Scripture as Literature
These past two semesters have included two Hebrew classes, one on narrative and one on poetry. Both of those classes have been fertile ground for the cultivation of my thinking on the relationship of the OT, especially to historical events. The question as it stands in my mind right now is something like this: What is more important: the historicity of the recorded event or the recording of the historical event? Now I phrase that question very carefully. Neither option denies historicity per se. However, I am interested in discovering whether it is necessary to hold that certain events happened as described or whether it is more important to simply understand what the biblical author is trying to communicate by conveying the event in the way that he does.

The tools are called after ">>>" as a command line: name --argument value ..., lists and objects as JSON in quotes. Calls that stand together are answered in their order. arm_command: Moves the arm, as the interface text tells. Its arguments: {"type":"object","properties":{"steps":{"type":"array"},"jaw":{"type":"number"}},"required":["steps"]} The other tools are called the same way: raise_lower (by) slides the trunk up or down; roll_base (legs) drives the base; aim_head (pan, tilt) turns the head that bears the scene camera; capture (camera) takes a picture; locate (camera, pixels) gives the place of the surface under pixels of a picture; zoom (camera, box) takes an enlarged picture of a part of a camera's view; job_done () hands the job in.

For example, in the story of Jonah, it is doubtful that Jonah's prayer was exactly as recorded for us in chapter 2. Jonah 2 records a beautifully worded prayer of Hebrew poetry. It's great! But is that a literary device or an actual historical account?
The two phrases that have been key in my thinking have been "historicized fiction" and "fictionalized history." What I am proposing is that it may be appropriate and helpful to view some of the OT as "fictionalized history." That is, while maintaining the historicity of the events, I may see the recording of those events as a feat of literature, not historiography. I do not view the OT material as "historicized fiction," that is, a story about events that never took place.
The implications for inspiration and authority are very significant. If we speak of the text of Scripture as being "inspired" or "God-breathed" based on 2 Timothy 3:16 we speak rightly. And according to 2 Peter 1:21, the recording of prophetic material at least bears the authoritative mark of the Holy Spirit's guidance. For some reason, however, I have tended to equate "inspiration" with "historicity." Is that necessary or even right?